High carbohydrate intake and cognitive impairment in the elderly

An issue of Neurosciences Update published in 2012 by the Mayo Clinic  contains a Research Highlight on the Association Between Macronutrient Intake and Risk of Dementia. The authors studied the 128-item food-frequency questionnaires of 937 cognitively normal elderly, 2oo of which later developed mild cognitive impairment (MCI) or dementia.

Findings showed that among the 937 participants who were cognitively normal at baseline, MCI or dementia developed in 200 and that the risk of either condition was increased in participants with dietary patterns showing a high percentage of carbohydrate intake and reduced in those with a high percentage of fat and protein intake. The authors concluded that a diet high in carbohydrates and low in fats and proteins may increase the risk of MCI or dementia in elderly persons (Roberts et al. J Alzheimer’s Dis. 2012;32[2]:329-39).

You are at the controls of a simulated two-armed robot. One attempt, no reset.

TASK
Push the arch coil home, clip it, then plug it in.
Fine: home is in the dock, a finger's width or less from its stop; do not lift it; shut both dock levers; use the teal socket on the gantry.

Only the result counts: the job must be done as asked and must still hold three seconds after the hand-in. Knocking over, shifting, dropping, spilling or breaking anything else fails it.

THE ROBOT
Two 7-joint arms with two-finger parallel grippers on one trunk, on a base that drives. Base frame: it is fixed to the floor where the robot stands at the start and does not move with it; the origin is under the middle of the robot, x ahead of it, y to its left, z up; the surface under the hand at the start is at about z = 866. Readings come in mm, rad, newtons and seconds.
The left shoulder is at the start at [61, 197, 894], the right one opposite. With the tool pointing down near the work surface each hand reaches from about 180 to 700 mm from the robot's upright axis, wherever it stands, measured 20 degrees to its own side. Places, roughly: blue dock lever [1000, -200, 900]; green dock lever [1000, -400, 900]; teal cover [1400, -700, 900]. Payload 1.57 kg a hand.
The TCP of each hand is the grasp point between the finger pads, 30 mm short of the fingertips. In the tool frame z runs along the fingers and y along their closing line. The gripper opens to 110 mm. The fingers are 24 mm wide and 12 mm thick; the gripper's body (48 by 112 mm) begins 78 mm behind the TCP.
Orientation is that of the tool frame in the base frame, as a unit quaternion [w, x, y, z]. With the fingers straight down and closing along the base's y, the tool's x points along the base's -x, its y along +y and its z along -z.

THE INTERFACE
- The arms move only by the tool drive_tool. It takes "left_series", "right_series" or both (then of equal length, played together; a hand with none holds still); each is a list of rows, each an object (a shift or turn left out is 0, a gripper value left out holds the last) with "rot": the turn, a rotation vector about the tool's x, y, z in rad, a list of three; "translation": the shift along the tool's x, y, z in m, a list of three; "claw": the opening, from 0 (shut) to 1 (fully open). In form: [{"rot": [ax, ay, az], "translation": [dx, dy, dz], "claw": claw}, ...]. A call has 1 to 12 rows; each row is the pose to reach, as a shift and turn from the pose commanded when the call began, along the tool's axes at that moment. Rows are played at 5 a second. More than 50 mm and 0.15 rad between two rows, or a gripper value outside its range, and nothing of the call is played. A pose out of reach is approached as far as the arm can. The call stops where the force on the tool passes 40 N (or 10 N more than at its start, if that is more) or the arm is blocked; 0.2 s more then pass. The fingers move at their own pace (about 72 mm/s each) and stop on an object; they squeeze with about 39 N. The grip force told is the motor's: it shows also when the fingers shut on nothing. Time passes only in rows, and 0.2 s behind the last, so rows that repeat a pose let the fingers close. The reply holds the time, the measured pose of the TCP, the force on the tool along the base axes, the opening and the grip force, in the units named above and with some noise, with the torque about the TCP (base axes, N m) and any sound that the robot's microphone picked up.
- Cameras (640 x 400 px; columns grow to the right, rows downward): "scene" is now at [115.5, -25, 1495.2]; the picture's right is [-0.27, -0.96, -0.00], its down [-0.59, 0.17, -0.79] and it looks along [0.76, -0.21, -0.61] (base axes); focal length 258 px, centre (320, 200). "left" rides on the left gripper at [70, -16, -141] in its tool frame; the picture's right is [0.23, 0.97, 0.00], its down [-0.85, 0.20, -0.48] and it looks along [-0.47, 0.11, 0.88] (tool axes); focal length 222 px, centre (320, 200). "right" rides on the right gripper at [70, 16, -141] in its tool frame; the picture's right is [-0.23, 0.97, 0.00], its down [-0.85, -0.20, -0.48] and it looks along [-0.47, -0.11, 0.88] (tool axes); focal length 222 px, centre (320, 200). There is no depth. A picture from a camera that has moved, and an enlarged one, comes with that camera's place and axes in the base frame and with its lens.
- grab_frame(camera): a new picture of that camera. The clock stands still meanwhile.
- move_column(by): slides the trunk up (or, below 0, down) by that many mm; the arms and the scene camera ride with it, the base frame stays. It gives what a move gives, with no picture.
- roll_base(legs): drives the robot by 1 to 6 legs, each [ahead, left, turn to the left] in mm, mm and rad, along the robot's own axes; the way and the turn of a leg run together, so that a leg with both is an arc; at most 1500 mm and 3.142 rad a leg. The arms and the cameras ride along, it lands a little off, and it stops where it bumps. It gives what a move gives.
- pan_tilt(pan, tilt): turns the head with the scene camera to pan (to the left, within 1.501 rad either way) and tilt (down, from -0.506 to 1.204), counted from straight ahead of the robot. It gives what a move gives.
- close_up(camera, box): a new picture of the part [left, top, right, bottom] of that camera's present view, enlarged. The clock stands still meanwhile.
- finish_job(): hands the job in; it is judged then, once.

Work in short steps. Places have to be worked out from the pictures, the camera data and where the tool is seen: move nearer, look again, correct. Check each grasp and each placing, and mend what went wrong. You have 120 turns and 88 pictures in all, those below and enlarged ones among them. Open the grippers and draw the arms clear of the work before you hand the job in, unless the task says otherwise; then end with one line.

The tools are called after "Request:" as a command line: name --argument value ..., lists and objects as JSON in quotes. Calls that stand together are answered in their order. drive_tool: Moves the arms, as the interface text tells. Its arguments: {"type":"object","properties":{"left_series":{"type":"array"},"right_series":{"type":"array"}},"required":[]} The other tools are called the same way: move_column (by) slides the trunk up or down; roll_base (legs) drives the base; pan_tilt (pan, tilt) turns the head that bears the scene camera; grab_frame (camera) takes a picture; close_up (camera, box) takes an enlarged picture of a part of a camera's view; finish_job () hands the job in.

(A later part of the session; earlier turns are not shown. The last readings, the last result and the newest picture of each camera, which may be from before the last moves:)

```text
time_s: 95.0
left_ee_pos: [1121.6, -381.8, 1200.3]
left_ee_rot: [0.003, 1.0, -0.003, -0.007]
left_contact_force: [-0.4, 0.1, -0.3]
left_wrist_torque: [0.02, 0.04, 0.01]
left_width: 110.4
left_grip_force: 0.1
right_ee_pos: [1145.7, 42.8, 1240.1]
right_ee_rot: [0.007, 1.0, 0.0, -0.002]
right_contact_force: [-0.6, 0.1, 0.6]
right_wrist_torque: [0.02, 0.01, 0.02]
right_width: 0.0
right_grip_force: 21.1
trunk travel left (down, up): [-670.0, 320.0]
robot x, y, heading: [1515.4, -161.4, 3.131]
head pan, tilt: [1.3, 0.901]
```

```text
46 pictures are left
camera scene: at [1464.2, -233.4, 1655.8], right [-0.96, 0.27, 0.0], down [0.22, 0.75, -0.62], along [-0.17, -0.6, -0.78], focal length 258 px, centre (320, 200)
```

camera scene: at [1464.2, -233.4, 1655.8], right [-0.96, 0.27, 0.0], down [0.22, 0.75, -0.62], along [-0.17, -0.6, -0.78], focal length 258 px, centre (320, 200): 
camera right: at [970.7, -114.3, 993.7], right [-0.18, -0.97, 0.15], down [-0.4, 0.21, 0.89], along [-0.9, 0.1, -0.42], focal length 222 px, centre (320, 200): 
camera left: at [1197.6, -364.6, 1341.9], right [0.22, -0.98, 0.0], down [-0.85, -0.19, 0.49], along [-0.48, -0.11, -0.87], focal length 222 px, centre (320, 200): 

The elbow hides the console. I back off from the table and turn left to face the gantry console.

The research study, freely available online, does not lists the type of carbohydrates consumed by the participants.  From the food-frequency questionnaires, the authors

… computed the proportion of total daily energy derived from total carbohydrates (% carbohydrate), fat (% fat), and protein (% protein); from carbohydrate components (sugar, non-sugar carbohydrate, fiber); and fat components (polyunsaturated fatty acids [PUFA], monounsaturated fatty acids [MUFA], saturated fats [saturated fats], and trans-fatty acids), and ranked participants by quartiles of intake.

The researchers suggest several mechanisms for the impact of high carbohydrate intake on cognitive function in the elderly, among them:

High carbohydrate and sugar intake may adversely affect cognition through several mechanisms. Hyperglycemia and diabetes may contribute to increased formation of advanced glycation endproducts (AGE), upregulation of the soluble receptors for AGEs, and may generate oxidative stress which in turn, enhances AGE formation. AGEs and oxidative stress have also been associated with greater cognitive decline and with AD through effects on amyloid and tau metabolism.

The increased risk of MCI with lower intake of fats and proteins may involve non-energy related pathways. Fat and protein intake may be required for the integrity of neuronal membranes and fats for the integrity of the myelin sheaths in the brain.

Bottom Line: Don’t let your grandparents skip out on high quality sources of fat and protein.